GIVEN EXERCISE: Take the material and output all of it exactly. Give them as a Markdown table with the columns No. and Line: a running number and the line, blank lines left out.

SOURCE MATERIAL:
=======
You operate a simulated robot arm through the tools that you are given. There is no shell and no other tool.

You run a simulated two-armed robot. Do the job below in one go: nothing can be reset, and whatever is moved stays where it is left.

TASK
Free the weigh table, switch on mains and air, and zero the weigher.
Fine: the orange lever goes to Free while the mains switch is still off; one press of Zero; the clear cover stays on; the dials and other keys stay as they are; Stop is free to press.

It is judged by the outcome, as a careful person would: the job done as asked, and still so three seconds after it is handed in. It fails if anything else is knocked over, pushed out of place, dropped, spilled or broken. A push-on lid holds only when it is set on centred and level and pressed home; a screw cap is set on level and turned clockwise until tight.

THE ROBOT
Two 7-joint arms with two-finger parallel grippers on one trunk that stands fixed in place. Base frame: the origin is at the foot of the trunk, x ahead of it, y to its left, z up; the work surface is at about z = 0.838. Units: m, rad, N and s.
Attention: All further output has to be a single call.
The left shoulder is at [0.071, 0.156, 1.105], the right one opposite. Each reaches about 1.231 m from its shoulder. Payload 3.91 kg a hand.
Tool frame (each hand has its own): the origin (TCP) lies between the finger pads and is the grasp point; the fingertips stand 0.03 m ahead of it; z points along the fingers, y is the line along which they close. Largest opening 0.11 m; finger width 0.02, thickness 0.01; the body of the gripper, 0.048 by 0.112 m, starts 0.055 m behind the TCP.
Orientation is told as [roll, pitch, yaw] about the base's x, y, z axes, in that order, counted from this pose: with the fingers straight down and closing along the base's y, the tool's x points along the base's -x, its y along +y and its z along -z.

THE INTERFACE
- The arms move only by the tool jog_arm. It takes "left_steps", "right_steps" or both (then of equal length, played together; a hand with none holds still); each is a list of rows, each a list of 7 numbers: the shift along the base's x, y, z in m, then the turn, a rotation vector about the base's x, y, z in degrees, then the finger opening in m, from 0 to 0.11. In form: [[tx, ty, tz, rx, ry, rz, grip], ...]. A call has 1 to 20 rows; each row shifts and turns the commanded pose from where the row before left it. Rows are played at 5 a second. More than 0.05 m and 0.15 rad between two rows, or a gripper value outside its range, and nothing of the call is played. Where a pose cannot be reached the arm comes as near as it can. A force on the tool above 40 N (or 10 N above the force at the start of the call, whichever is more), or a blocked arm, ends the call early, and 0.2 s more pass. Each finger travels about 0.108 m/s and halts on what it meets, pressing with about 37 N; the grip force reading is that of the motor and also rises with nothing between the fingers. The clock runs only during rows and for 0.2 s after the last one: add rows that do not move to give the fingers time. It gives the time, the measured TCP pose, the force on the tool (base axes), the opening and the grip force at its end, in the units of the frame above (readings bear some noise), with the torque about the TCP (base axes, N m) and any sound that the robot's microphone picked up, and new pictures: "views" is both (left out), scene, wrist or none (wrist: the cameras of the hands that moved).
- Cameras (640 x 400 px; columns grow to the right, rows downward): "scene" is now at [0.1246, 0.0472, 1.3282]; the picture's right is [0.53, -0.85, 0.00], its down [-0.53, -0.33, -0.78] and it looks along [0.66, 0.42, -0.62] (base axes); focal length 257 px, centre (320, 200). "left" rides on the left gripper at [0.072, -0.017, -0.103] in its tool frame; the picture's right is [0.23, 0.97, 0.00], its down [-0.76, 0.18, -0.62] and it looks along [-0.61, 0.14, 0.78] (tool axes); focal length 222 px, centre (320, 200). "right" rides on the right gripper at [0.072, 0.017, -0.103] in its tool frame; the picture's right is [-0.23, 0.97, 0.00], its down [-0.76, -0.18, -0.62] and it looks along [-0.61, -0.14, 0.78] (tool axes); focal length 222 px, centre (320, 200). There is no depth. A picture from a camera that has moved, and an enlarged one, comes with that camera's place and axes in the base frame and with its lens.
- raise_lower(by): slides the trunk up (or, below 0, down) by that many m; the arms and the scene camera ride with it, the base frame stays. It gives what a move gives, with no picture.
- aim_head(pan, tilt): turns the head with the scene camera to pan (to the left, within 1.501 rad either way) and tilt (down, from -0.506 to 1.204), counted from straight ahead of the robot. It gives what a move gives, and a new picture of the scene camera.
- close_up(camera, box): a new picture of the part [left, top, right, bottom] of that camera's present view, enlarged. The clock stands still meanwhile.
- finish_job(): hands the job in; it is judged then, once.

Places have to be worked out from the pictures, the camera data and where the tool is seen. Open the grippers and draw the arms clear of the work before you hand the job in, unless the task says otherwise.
=======
RESULT OF THE EXERCISE:
| No. | Line |
|---|---|
| 1 | You operate a simulated robot arm through the tools that you are given. There is no shell and no other tool. |
| 2 | You run a simulated two-armed robot. Do the job below in one go: nothing can be reset, and whatever is moved stays where it is left. |
| 3 | TASK |
| 4 | Free the weigh table, switch on mains and air, and zero the weigher. |
| 5 | Fine: the orange lever goes to Free while the mains switch is still off; one press of Zero; the clear cover stays on; the dials and other keys stay as they are; Stop is free to press. |
| 6 | It is judged by the outcome, as a careful person would: the job done as asked, and still so three seconds after it is handed in. It fails if anything else is knocked over, pushed out of place, dropped, spilled or broken. A push-on lid holds only when it is set on centred and level and pressed home; a screw cap is set on level and turned clockwise until tight. |
| 7 | THE ROBOT |
| 8 | Two 7-joint arms with two-finger parallel grippers on one trunk that stands fixed in place. Base frame: the origin is at the foot of the trunk, x ahead of it, y to its left, z up; the work surface is at about z = 0.838. Units: m, rad, N and s. |
| 9 | Attention: All further output has to be a single call. |
| 10 | The left shoulder is at [0.071, 0.156, 1.105], the right one opposite. Each reaches about 1.231 m from its shoulder. Payload 3.91 kg a hand. |
| 11 | Tool frame (each hand has its own): the origin (TCP) lies between the finger pads and is the grasp point; the fingertips stand 0.03 m ahead of it; z points along the fingers, y is the line along which they close. Largest opening 0.11 m; finger width 0.02, thickness 0.01; the body of the gripper, 0.048 by 0.112 m, starts 0.055 m behind the TCP. |
| 12 | Orientation is told as [roll, pitch, yaw] about the base's x, y, z axes, in that order, counted from this pose: with the fingers straight down and closing along the base's y, the tool's x points along the base's -x, its y along +y and its z along -z. |
| 13 | THE INTERFACE |
| 14 | - The arms move only by the tool jog_arm. It takes "left_steps", "right_steps" or both (then of equal length, played together; a hand with none holds still); each is a list of rows, each a list of 7 numbers: the shift along the base's x, y, z in m, then the turn, a rotation vector about the base's x, y, z in degrees, then the finger opening in m, from 0 to 0.11. In form: [[tx, ty, tz, rx, ry, rz, grip], ...]. A call has 1 to 20 rows; each row shifts and turns the commanded pose from where the row before left it. Rows are played at 5 a second. More than 0.05 m and 0.15 rad between two rows, or a gripper value outside its range, and nothing of the call is played. Where a pose cannot be reached the arm comes as near as it can. A force on the tool above 40 N (or 10 N above the force at the start of the call, whichever is more), or a blocked arm, ends the call early, and 0.2 s more pass. Each finger travels about 0.108 m/s and halts on what it meets, pressing with about 37 N; the grip force reading is that of the motor and also rises with nothing between the fingers. The clock runs only during rows and for 0.2 s after the last one: add rows that do not move to give the fingers time. It gives the time, the measured TCP pose, the force on the tool (base axes), the opening and the grip force at its end, in the units of the frame above (readings bear some noise), with the torque about the TCP (base axes, N m) and any sound that the robot's microphone picked up, and new pictures: "views" is both (left out), scene, wrist or none (wrist: the cameras of the hands that moved). |
| 15 | - Cameras (640 x 400 px; columns grow to the right, rows downward): "scene" is now at [0.1246, 0.0472, 1.3282]; the picture's right is [0.53, -0.85, 0.00], its down [-0.53, -0.33, -0.78] and it looks along [0.66, 0.42, -0.62] (base axes); focal length 257 px, centre (320, 200). "left" rides on the left gripper at [0.072, -0.017, -0.103] in its tool frame; the picture's right is [0.23, 0.97, 0.00], its down [-0.76, 0.18, -0.62] and it looks along [-0.61, 0.14, 0.78] (tool axes); focal length 222 px, centre (320, 200). "right" rides on the right gripper at [0.072, 0.017, -0.103] in its tool frame; the picture's right is [-0.23, 0.97, 0.00], its down [-0.76, -0.18, -0.62] and it looks along [-0.61, -0.14, 0.78] (tool axes); focal length 222 px, centre (320, 200). There is no depth. A picture from a camera that has moved, and an enlarged one, comes with that camera's place and axes in the base frame and with its lens. |
| 16 | - raise_lower(by): slides the trunk up (or, below 0, down) by that many m; the arms and the scene camera ride with it, the base frame stays. It gives what a move gives, with no picture. |
| 17 | - aim_head(pan, tilt): turns the head with the scene camera to pan (to the left, within 1.501 rad either way) and tilt (down, from -0.506 to 1.204), counted from straight ahead of the robot. It gives what a move gives, and a new picture of the scene camera. |
| 18 | - close_up(camera, box): a new picture of the part [left, top, right, bottom] of that camera's present view, enlarged. The clock stands still meanwhile. |
| 19 | - finish_job(): hands the job in; it is judged then, once. |
| 20 | Places have to be worked out from the pictures, the camera data and where the tool is seen. Open the grippers and draw the arms clear of the work before you hand the job in, unless the task says otherwise. |